:: SOURCE EXCERPT ::
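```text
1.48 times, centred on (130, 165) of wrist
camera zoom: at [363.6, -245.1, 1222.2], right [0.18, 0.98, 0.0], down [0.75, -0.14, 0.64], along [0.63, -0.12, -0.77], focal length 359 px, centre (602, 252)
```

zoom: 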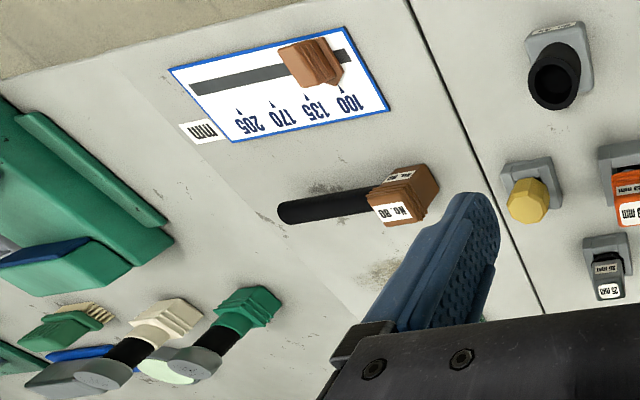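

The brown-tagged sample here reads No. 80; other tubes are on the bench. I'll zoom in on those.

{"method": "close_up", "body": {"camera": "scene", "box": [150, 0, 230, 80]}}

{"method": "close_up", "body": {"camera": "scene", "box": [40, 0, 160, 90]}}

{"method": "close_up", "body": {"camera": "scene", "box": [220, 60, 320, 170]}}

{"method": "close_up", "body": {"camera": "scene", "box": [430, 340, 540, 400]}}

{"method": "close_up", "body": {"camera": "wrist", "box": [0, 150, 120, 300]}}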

:: GIVEN INSTRUCTION ::
Skip the pictures, then retype every line above exactly.

:: FINAL ANSWER ::
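```text
1.48 times, centred on (130, 165) of wrist
camera zoom: at [363.6, -245.1, 1222.2], right [0.18, 0.98, 0.0], down [0.75, -0.14, 0.64], along [0.63, -0.12, -0.77], focal length 359 px, centre (602, 252)
```

zoom: 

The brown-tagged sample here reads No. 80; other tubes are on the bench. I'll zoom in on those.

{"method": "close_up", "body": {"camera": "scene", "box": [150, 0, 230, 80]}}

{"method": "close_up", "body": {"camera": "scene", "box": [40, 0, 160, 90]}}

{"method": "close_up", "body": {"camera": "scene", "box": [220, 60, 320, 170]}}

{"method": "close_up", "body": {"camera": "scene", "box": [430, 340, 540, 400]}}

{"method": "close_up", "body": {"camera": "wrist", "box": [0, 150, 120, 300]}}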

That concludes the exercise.